### Task statement
Exactly the lines from the one containing "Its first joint" through the one containing "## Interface" must be returned; include both ends and nothing else.

### Dataset extract
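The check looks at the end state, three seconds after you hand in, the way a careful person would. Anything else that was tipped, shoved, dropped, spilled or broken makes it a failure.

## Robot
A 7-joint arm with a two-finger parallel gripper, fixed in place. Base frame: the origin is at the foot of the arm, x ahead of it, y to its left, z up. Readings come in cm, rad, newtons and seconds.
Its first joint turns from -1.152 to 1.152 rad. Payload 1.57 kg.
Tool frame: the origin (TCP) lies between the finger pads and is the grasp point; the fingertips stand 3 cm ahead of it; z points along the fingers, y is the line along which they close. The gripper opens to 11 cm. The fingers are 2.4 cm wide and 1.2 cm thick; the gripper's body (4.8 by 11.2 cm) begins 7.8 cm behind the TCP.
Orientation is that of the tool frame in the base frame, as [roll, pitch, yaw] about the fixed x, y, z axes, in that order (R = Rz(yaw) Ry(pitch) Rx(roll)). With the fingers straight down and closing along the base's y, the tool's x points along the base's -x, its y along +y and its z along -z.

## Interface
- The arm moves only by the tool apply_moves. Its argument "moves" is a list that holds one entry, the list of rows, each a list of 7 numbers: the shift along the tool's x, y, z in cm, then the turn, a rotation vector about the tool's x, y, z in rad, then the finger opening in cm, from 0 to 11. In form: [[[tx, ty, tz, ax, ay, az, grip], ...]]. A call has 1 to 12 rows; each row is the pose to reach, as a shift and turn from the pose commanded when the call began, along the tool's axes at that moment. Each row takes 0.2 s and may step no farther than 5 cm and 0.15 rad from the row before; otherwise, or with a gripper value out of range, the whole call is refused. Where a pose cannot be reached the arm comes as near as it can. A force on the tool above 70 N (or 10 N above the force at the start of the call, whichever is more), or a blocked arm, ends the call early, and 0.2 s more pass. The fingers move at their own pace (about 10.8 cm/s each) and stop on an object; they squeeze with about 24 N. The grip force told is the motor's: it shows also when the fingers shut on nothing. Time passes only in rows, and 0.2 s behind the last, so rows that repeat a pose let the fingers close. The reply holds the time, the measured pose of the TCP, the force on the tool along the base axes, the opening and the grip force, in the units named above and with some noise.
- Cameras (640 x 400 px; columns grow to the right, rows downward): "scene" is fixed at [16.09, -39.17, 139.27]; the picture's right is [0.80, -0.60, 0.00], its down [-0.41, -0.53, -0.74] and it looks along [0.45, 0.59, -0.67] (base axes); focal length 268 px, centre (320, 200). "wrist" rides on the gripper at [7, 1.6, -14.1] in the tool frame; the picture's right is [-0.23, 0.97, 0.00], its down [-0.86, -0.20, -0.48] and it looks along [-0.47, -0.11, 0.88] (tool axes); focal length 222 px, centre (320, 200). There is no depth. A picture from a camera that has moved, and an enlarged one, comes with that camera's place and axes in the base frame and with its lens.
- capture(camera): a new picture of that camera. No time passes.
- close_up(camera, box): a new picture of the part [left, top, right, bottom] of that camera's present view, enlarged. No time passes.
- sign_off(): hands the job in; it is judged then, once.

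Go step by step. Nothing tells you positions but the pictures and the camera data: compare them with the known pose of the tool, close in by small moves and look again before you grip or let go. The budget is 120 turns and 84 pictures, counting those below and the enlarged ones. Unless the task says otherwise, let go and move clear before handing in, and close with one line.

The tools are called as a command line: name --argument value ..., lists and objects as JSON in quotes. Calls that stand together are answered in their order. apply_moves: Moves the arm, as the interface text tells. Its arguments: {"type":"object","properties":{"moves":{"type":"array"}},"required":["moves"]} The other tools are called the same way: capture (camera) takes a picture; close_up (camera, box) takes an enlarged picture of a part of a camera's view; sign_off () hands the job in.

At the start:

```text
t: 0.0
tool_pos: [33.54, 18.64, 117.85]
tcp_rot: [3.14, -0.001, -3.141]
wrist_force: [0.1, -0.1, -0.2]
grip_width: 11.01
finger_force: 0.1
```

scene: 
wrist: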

### Result of the exercise
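Its first joint turns from -1.152 to 1.152 rad. Payload 1.57 kg.
Tool frame: the origin (TCP) lies between the finger pads and is the grasp point; the fingertips stand 3 cm ahead of it; z points along the fingers, y is the line along which they close. The gripper opens to 11 cm. The fingers are 2.4 cm wide and 1.2 cm thick; the gripper's body (4.8 by 11.2 cm) begins 7.8 cm behind the TCP.
Orientation is that of the tool frame in the base frame, as [roll, pitch, yaw] about the fixed x, y, z axes, in that order (R = Rz(yaw) Ry(pitch) Rx(roll)). With the fingers straight down and closing along the base's y, the tool's x points along the base's -x, its y along +y and its z along -z.

## Interface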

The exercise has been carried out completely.